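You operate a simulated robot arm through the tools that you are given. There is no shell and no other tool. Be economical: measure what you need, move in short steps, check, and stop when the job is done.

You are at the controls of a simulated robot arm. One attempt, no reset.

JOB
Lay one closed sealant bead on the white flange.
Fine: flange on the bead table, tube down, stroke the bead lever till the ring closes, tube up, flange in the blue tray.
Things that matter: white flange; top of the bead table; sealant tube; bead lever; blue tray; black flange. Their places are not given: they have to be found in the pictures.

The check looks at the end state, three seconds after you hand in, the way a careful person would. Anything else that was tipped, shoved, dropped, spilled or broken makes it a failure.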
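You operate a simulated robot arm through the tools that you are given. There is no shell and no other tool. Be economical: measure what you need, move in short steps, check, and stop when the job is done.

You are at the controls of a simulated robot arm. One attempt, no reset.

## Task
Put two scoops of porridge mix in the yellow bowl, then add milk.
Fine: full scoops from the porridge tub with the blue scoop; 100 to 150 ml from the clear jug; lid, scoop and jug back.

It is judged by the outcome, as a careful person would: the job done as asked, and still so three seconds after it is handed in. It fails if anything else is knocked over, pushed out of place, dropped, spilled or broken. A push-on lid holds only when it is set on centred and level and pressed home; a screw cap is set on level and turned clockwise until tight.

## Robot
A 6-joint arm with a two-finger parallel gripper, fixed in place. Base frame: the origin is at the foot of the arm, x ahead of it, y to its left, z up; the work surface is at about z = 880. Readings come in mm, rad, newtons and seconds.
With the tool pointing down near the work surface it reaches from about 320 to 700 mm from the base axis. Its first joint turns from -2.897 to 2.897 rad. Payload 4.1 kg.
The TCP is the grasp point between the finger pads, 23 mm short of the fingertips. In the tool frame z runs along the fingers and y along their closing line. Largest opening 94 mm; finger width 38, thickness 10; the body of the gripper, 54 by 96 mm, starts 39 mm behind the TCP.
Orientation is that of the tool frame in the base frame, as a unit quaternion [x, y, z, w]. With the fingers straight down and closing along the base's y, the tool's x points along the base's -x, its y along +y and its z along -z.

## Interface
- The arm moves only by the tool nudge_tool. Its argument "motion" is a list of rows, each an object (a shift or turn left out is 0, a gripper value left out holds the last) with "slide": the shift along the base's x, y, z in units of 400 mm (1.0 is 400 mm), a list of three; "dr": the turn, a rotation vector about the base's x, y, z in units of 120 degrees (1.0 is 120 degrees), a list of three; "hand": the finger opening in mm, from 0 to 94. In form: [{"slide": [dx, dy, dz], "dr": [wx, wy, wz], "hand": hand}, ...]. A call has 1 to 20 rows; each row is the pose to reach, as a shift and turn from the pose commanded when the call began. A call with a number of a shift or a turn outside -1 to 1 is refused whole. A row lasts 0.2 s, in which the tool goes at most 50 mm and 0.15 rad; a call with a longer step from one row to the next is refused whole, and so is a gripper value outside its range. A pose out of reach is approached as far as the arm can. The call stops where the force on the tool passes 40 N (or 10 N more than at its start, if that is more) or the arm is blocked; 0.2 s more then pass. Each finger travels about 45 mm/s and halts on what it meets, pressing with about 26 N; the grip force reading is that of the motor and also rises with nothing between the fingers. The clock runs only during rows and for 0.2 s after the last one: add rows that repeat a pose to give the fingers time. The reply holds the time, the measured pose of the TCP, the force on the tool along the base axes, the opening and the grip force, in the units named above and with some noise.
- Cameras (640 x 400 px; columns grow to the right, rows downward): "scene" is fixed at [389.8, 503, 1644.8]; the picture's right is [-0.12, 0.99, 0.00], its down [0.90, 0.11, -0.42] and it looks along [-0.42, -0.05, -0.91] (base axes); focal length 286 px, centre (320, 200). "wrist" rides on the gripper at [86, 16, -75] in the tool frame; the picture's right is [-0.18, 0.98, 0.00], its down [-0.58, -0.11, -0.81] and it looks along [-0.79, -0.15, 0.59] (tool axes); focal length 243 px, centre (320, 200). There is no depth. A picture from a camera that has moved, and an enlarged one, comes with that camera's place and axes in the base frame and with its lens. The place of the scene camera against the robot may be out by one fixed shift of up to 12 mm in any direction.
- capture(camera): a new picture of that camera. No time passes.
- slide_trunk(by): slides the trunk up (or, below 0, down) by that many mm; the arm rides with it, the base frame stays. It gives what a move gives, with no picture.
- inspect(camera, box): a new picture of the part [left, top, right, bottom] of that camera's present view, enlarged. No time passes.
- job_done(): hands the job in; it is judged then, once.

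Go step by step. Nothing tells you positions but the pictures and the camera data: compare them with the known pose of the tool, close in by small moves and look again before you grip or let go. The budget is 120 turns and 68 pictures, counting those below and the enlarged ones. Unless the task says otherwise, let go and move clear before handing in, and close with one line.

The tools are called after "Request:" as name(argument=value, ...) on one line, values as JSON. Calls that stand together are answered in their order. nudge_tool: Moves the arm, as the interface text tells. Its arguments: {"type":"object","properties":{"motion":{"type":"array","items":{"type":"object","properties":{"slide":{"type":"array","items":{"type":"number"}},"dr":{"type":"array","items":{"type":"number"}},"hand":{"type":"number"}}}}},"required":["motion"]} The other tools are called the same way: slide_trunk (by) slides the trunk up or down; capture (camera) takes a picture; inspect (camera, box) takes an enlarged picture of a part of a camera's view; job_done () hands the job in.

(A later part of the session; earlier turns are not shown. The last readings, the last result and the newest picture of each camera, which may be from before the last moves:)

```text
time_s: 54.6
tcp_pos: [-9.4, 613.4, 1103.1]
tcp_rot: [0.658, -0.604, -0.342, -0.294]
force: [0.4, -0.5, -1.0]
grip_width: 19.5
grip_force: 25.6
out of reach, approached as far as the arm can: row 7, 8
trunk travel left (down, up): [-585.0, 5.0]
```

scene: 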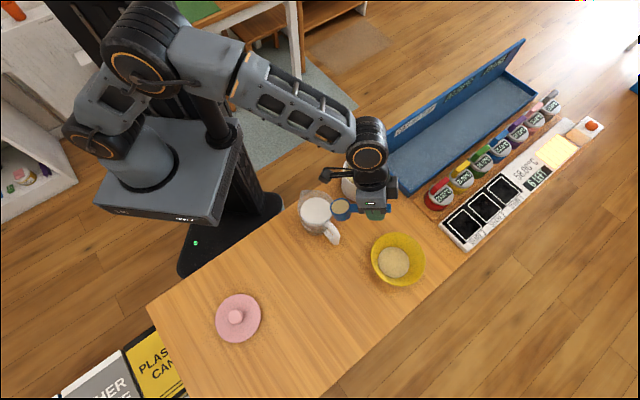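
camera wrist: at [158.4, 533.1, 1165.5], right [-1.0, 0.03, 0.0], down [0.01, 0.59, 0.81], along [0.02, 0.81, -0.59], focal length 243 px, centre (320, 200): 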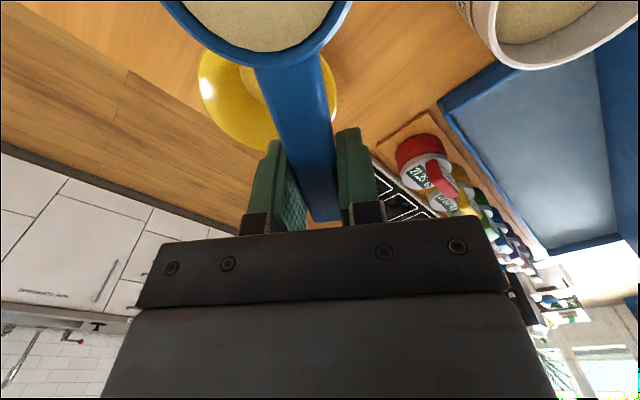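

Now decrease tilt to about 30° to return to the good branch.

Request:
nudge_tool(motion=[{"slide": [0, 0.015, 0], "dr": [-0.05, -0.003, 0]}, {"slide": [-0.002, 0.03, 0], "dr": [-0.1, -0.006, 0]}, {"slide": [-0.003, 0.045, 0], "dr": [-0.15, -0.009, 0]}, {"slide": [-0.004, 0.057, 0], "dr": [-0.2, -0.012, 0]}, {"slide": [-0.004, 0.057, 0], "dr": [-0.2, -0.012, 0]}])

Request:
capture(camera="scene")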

...

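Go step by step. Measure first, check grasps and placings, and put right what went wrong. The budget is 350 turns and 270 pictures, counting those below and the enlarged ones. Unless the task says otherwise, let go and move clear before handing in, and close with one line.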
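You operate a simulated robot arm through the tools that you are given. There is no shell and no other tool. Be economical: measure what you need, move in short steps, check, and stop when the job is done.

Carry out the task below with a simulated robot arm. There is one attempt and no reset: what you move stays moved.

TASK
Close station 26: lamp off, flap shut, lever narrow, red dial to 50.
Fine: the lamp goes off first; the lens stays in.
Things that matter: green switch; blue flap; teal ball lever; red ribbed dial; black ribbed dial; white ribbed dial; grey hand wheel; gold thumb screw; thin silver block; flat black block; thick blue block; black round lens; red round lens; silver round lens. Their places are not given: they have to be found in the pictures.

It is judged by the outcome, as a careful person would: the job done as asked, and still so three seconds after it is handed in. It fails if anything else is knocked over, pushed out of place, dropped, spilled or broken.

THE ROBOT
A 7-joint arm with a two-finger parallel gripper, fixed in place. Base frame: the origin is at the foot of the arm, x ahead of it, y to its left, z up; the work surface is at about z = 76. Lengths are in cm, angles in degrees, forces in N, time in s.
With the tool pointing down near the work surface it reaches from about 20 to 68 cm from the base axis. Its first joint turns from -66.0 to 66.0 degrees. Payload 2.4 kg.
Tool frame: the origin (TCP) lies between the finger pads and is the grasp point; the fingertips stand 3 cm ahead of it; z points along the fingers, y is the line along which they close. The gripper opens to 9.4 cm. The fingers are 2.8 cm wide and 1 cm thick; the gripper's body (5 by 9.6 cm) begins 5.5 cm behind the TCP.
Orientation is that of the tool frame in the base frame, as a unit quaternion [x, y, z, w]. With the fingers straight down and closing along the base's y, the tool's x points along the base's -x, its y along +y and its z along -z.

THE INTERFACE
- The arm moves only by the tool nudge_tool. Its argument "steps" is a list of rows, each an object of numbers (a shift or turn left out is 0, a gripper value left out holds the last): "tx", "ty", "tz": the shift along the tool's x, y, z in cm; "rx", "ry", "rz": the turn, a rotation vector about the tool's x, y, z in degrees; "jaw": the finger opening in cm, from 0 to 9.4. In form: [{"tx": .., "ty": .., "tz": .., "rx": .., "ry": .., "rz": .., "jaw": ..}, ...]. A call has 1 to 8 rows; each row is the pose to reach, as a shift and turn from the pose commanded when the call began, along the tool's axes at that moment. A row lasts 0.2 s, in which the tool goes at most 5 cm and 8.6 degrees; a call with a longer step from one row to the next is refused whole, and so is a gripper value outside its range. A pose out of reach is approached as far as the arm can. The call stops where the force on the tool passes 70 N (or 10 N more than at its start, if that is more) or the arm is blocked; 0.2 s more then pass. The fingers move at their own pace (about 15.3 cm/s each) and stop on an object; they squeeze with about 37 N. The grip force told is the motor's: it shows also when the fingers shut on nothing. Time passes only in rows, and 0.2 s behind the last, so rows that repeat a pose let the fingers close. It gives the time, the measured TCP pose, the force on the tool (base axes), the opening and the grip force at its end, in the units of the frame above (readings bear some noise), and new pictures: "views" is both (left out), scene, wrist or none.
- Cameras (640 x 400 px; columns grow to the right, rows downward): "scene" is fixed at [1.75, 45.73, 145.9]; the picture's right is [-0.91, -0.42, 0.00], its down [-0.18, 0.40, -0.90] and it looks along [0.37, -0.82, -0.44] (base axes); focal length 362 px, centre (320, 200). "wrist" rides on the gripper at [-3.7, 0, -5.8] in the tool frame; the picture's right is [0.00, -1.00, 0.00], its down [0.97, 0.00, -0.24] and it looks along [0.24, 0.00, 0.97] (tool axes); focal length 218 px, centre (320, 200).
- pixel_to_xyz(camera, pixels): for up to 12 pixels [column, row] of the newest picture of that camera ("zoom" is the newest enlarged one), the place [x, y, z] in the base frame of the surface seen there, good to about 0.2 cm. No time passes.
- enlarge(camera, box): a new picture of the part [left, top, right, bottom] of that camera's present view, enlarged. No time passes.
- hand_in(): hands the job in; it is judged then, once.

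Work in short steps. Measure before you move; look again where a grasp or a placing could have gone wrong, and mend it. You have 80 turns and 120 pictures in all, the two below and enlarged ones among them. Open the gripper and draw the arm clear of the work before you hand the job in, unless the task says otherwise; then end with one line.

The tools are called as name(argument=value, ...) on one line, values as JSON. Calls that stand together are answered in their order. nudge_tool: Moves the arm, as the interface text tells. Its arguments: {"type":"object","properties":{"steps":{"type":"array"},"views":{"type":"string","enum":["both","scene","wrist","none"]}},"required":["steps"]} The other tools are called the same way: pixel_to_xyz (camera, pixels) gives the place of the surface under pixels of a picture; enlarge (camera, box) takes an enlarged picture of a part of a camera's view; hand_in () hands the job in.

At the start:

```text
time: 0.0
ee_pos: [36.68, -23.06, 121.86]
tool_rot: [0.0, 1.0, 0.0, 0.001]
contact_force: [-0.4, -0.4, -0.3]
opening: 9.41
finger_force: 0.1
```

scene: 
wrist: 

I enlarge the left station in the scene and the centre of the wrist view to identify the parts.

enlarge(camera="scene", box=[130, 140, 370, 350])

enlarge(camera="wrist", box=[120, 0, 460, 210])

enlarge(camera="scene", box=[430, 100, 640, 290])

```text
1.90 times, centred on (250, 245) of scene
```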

EXERCISE DETAILS: From the data above, work out how many lines contain the string "still" and reply with only the number.

REPLY TO THE EXERCISE: 2